Pull out every line below holding the word "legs".

--

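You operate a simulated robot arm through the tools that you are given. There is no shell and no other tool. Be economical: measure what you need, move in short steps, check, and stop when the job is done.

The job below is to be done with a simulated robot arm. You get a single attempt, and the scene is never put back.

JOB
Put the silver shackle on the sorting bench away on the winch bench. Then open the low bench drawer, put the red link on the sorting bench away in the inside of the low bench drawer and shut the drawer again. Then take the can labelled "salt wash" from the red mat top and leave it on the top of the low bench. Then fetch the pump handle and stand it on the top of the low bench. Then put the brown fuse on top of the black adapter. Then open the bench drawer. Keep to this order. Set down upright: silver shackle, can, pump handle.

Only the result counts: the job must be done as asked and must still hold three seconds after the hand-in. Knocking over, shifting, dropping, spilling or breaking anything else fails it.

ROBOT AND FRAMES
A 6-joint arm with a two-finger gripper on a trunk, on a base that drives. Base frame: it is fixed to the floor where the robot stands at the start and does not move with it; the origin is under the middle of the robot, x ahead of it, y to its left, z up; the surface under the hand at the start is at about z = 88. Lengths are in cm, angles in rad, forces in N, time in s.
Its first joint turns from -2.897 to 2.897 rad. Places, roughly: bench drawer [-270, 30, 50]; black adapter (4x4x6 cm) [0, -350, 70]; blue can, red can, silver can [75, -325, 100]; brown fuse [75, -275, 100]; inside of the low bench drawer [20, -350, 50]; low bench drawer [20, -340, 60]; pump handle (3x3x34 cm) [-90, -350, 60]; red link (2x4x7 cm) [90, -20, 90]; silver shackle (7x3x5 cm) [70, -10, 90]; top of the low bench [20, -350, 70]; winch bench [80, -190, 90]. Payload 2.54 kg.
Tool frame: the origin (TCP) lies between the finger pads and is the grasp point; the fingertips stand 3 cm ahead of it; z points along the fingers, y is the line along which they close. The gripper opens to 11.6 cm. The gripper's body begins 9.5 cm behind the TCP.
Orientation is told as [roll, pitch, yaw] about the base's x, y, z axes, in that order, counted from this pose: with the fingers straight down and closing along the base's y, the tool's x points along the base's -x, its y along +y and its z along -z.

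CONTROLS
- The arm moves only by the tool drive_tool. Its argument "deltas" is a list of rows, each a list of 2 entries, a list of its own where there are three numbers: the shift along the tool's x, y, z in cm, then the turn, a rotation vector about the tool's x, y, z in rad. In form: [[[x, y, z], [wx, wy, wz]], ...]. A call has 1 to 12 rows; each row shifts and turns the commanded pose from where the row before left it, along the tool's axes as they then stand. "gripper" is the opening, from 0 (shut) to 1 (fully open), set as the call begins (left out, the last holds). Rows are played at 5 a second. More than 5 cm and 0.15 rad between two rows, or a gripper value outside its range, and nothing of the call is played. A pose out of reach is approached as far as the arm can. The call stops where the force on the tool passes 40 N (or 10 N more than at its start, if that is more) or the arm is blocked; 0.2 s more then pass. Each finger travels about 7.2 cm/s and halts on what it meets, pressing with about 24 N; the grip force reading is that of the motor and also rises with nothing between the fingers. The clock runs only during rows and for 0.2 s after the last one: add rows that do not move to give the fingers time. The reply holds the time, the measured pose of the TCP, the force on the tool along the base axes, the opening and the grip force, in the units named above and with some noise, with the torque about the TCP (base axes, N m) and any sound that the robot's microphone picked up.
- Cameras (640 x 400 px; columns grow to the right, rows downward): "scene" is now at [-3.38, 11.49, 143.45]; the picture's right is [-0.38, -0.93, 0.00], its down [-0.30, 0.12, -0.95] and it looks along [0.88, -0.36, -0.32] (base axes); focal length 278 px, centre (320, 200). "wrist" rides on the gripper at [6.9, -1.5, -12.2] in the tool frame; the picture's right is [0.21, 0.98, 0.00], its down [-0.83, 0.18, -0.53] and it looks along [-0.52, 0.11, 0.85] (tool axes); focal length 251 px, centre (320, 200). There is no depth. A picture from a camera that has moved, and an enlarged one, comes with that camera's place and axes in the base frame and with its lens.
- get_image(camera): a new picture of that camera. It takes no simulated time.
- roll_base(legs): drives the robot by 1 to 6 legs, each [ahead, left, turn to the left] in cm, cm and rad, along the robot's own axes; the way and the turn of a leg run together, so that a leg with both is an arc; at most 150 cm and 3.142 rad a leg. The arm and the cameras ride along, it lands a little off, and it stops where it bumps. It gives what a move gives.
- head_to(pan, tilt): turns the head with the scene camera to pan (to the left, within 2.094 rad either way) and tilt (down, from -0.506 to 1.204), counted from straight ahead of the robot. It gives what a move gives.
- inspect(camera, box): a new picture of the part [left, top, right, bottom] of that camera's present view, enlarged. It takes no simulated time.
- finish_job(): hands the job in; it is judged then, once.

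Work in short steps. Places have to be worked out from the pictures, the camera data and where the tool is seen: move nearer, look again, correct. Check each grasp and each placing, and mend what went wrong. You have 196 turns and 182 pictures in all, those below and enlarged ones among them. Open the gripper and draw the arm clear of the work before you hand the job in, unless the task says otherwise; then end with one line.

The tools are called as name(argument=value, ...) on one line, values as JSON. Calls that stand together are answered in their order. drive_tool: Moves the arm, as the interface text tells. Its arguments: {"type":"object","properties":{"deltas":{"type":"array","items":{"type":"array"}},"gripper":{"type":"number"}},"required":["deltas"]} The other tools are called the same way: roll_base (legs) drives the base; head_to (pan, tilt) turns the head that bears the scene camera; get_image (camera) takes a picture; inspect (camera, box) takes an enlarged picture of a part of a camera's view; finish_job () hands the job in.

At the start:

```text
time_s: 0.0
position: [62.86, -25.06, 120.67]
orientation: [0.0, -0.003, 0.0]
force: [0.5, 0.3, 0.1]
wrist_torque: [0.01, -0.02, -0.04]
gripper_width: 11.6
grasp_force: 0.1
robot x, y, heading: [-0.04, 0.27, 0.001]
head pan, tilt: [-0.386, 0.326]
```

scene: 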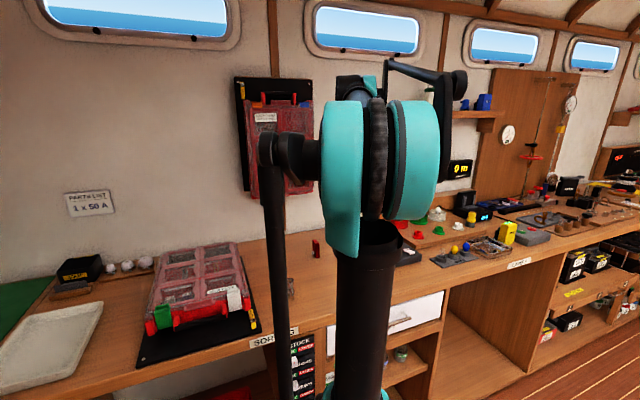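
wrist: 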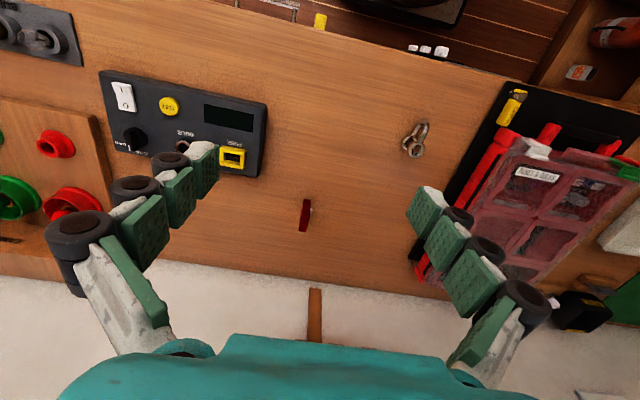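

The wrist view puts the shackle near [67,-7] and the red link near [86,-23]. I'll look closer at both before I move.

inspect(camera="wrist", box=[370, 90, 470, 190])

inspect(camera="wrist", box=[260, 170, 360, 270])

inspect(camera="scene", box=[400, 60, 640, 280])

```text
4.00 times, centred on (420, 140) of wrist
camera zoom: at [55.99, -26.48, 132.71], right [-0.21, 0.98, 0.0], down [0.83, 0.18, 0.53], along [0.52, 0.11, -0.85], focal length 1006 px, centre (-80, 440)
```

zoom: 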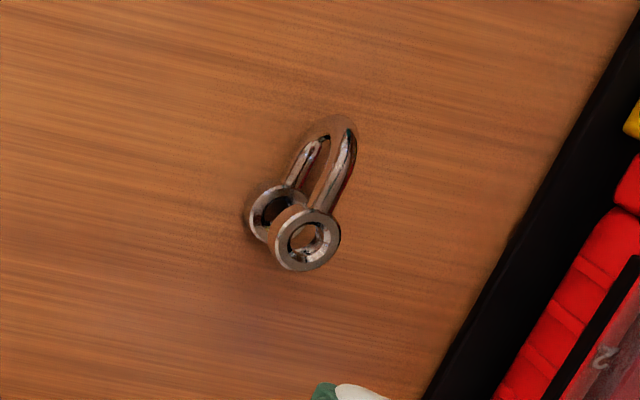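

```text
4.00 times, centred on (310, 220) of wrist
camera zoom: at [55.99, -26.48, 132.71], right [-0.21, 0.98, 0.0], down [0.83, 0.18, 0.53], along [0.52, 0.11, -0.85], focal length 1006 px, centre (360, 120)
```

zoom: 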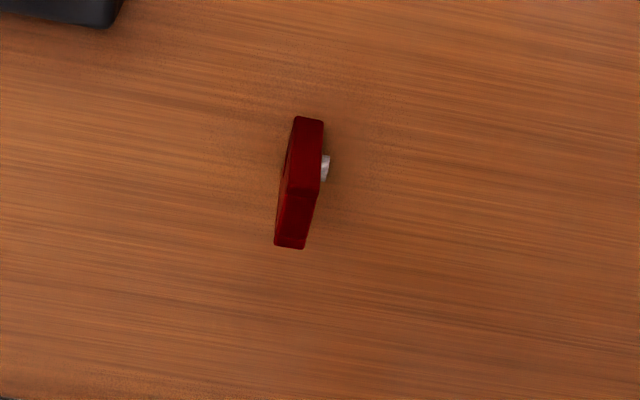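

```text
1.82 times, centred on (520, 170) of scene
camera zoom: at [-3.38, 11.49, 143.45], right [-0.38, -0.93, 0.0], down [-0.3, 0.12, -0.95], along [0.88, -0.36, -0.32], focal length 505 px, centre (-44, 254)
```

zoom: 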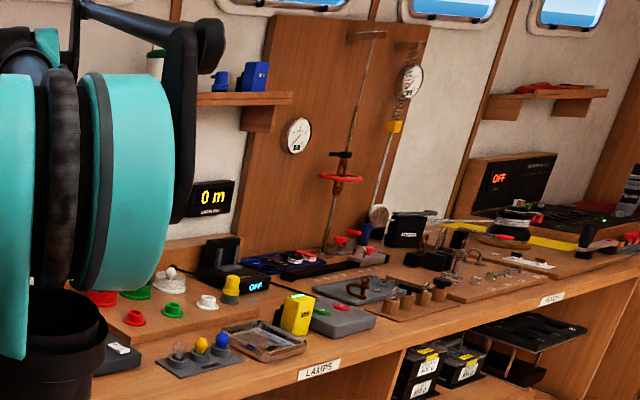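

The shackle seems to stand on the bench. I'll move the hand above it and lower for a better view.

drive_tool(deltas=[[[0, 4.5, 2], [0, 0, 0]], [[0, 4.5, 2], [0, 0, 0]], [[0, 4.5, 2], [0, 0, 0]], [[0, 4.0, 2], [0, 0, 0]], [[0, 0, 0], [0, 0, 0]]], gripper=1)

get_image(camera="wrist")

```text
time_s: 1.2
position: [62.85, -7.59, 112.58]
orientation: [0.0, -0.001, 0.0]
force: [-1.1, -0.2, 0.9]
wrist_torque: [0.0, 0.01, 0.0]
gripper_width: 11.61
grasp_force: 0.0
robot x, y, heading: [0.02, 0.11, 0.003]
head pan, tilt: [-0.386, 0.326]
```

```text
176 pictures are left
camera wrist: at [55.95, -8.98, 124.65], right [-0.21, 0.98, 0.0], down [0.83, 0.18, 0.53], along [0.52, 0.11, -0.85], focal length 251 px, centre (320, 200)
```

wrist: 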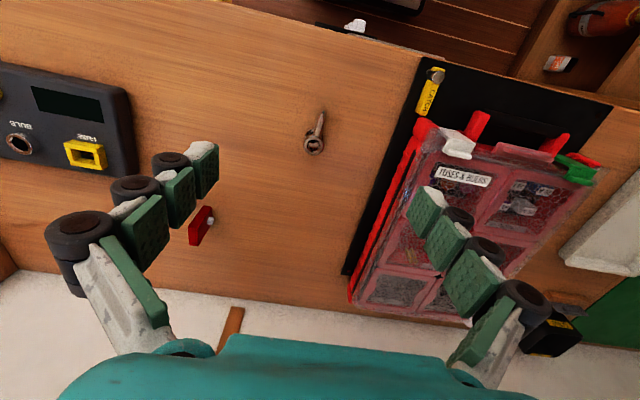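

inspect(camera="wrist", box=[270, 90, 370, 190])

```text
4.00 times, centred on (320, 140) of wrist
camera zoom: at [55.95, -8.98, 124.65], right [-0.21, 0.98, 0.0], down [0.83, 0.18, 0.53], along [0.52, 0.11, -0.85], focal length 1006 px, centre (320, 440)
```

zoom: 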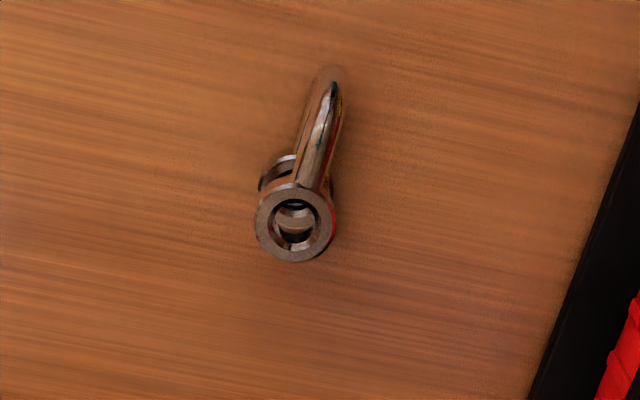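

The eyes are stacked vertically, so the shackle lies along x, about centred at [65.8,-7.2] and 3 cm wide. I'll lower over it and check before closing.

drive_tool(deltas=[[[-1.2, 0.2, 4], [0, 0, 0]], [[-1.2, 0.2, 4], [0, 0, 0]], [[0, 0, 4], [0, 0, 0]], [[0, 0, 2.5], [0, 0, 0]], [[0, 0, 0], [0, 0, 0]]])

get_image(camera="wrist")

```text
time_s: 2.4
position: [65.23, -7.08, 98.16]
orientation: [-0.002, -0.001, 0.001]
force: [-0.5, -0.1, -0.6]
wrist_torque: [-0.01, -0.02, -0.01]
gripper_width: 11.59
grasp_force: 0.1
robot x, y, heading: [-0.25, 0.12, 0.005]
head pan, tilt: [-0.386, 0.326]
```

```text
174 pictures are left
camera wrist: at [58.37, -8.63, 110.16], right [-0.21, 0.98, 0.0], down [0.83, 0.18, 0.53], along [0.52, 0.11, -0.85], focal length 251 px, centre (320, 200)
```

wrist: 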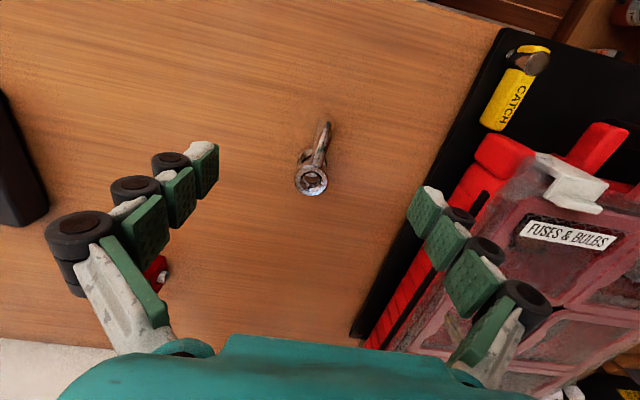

--

**Output below:**
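- roll_base(legs): drives the robot by 1 to 6 legs, each [ahead, left, turn to the left] in cm, cm and rad, along the robot's own axes; the way and the turn of a leg run together, so that a leg with both is an arc; at most 150 cm and 3.142 rad a leg. The arm and the cameras ride along, it lands a little off, and it stops where it bumps. It gives what a move gives.
The tools are called as name(argument=value, ...) on one line, values as JSON. Calls that stand together are answered in their order. drive_tool: Moves the arm, as the interface text tells. Its arguments: {"type":"object","properties":{"deltas":{"type":"array","items":{"type":"array"}},"gripper":{"type":"number"}},"required":["deltas"]} The other tools are called the same way: roll_base (legs) drives the base; head_to (pan, tilt) turns the head that bears the scene camera; get_image (camera) takes a picture; inspect (camera, box) takes an enlarged picture of a part of a camera's view; finish_job () hands the job in.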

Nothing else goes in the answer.